═════ INFORMATION PROVIDED
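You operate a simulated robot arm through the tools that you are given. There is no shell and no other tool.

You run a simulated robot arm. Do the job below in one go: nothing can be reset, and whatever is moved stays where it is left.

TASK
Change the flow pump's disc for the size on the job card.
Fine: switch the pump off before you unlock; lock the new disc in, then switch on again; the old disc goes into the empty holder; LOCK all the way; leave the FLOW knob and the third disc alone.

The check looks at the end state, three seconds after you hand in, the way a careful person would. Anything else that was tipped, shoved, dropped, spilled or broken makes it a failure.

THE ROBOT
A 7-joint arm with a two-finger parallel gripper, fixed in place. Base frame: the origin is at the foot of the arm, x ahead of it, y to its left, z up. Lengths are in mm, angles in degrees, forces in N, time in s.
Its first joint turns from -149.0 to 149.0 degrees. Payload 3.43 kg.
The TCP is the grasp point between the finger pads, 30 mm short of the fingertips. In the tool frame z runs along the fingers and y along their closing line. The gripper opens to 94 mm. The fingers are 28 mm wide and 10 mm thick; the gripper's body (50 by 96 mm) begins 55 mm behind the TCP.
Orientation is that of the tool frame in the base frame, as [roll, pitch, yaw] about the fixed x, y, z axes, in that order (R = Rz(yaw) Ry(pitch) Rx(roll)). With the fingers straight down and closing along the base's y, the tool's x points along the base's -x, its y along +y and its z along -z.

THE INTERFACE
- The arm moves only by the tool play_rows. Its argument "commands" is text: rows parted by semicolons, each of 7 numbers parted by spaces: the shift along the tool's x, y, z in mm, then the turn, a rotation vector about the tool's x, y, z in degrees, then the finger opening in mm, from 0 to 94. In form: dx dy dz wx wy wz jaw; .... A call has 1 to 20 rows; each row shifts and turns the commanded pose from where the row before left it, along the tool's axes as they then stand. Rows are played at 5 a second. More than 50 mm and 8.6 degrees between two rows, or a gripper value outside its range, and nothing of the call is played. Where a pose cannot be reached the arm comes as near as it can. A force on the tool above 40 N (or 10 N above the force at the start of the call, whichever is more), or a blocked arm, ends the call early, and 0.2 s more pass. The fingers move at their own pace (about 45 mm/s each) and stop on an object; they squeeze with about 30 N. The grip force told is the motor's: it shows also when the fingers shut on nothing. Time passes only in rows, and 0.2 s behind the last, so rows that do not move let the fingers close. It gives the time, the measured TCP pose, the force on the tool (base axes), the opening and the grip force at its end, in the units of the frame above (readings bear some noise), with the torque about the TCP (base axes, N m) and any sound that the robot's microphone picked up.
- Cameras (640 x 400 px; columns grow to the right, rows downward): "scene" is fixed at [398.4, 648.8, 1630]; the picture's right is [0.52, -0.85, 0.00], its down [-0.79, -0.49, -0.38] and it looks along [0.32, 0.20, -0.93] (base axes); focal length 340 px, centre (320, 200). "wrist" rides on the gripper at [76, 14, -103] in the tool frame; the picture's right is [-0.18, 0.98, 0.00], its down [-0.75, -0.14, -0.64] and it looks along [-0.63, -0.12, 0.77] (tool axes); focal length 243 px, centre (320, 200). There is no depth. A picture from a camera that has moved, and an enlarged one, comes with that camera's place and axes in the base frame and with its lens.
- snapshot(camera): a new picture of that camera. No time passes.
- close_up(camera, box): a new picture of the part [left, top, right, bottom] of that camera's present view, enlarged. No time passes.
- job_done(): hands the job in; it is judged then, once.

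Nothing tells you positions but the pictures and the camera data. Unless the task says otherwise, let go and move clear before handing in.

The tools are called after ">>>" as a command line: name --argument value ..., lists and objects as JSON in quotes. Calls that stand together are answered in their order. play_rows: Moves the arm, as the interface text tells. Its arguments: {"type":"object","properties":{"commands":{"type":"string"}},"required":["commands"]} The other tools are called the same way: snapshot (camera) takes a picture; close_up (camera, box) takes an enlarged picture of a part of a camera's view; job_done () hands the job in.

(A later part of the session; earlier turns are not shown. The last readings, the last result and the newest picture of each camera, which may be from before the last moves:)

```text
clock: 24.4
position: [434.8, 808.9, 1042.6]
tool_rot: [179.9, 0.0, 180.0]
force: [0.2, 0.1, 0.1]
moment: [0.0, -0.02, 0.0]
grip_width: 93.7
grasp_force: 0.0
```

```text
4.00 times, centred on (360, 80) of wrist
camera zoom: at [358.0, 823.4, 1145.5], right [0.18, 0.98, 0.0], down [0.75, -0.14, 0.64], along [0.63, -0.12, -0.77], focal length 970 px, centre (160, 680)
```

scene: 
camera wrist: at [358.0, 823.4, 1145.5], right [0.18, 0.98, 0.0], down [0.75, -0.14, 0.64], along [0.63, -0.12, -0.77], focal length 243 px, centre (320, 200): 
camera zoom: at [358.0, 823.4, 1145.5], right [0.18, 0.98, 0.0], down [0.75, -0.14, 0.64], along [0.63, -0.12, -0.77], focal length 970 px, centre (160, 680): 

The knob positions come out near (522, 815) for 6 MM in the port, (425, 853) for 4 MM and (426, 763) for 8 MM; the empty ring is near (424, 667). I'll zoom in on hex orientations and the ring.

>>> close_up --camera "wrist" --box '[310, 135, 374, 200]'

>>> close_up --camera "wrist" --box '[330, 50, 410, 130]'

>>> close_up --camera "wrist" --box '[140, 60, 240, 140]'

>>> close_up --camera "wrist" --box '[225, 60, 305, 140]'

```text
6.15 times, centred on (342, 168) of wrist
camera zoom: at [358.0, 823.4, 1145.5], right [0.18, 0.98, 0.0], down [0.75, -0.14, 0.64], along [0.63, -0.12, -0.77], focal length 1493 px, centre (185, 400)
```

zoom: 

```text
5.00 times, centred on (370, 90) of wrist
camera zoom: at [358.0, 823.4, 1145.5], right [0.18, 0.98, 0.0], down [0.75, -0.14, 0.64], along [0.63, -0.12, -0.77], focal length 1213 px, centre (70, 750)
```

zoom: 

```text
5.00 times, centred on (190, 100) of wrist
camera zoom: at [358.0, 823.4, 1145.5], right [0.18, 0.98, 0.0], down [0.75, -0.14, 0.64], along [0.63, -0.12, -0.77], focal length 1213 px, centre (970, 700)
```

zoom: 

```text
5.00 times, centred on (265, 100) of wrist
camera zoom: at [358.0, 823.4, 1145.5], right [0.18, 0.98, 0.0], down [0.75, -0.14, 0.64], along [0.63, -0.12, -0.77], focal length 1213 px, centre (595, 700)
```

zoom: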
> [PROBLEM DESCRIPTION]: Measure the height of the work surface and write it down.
══════════
> [PROBLEM DESCRIPTION]: I need the excerpt provided continued from the place where it stops.
═════ EXCERPT PROVIDED
Community Group for Markdown Standardization

Jelks Cabaniss jelks at jelks.nu
Wed Nov 21 03:20:32 EST 2012


Hi Paul,

First, thank you for coming on this list. Secondly, I'm glad to see
Markdown even being considered by the W3C for standardization. John Gruber
-- even if he isn't -- should be proud. His idea was genius.

That said, the original Markdown has no concept of class and id attributes
on arbitrary elements, even div and span elements -- you currently have to
resort to "regular" HTML. Since you are looking at implementing the W3C
Aria accessibility attributes, I hope you folks will look into this.

Thanks (and welcome!:),

Jelks

On Tue, Nov 20, 2012 at 8:36 PM, marbux <marbux at gmail.com> wrote:


> Hi, all,

>

> Caveat, I am only a participant in the W3C group being discussed and

> am not its spokesman. So please take what I say with a grain of salt.

>

> @ Sherwood Botsford: "The only way I've been able to figure out how to

> work with this would

> be as follows:

>

> "Every MD implementation would have to have two behaviours, set either

> by a command line flag, a configuration file, or a preference if used

> with a GUI. One behaviour would be the individual behavior so that

> the followers of that implementation wouldn't be left in the lurch.

> One would be the standard behavior."

>

> I think the behavioral switch could be handled automatically if the

> standardized version has its its own doctype declaration and profile

> header. If the doc has the doctype declaration, then process the doc

> as the standardized version of markdown; if not, then apply the

> implementation's unique default processing.

>

> @ Fletcher T. Penney: Although the working group is very new, there

> seems to be some preliminary consensus (of varying degrees) emerging

> on some issues, but it all needs input from implementers:

>

> 1. Outreach to implementers for participation.

>

> 2. Aiming for a core profile of markdown that is near universal along

> with a corresponding schema.

>

> 3. Inventorying MD extensions used in the most popular MD

> implementations and exploring what might be done to define one or more

> profiles that superset the core profile. Related, see the table of

> implementations under construction at

> <http://www.w3.org/community/markdown/wiki/MarkdownImplementations>.

>

> 4. Target XHTML 1.1 plus a sprinkling of W3C Aria accessibility

> attributes as the output format for transformations. See this thread

> for more detail.

> <http://lists.w3.org/Archives/Public/public-markdown/2012Nov/0094.html>.

> (I've suggested "Accessible Markdown" as the name for the project and

> its deliverables. Bridging the A11Y gap is in my view a major

> incentive for MD implementers to participate in the working group and

> to implement its deliverables. This is a legal requirement for web

> sites at least in the U.S. and E.U. Although enforcement has been lax

> so far, there is no guarantee that enforcement won't be ramped up

> later.)
══════════
> [RESULT FOR THIS TASK]:
>

> No feedback yet, but I've suggested borrowing heavily from the W3C

> Compound Document by Reference

> Framework conformance requirements for layered profiles.

> <http://www.w3.org/TR/2007/CR-CDR-20070718/#conformance>. E.g. "A

> conformant user agent of a superset profile specification must process

> subset profile content as if it were the superset profile content."

>

> @ Aristotle Pagaltzis: "Keep it conservative: stick to existing

> implicit consensus, concentrate on working out the edge cases and

> formalising. That is what will provide value. Anyone who is after new

> features can implement them independently and if a feature works out

> it will then be heard of anyway. "

>

> This is exactly where we seem to be aiming except for the

> accessibility attributes in the output format.

>

> > The exception to that is support for the one feature that is likely to

> be added which has no

> > direct support in HTML, precisely because of that lack of direct

> expressibility in HTML,

> > namely footnotes. (Or has HTML 5 provided a solution here (and one that

> isn’t still

> > evolving)?) "

>

> Kinda'/Sorta'. HTML 5 has the "aside" element that was originally

> stuck in with footnotes in mind.

> <http://dev.w3.org/html5/spec/single-page.html#the-aside-element>. But

> it's really just a container that can be positioned on the page with

> CSS. No footnote/endnote-specific markup. (I'll omit my long rant

> about browser developers and their mindset when it comes to HTML spec

> footnote proposals. Let it suffice to observe that repurposing of

> content never enters their minds when the topic of footnotes comes

> up.)

>

> I'll pass along your suggestion regarding a test suite.

>

> Best regards,

>

> Paul E. "Marbux" Merrell, J.D.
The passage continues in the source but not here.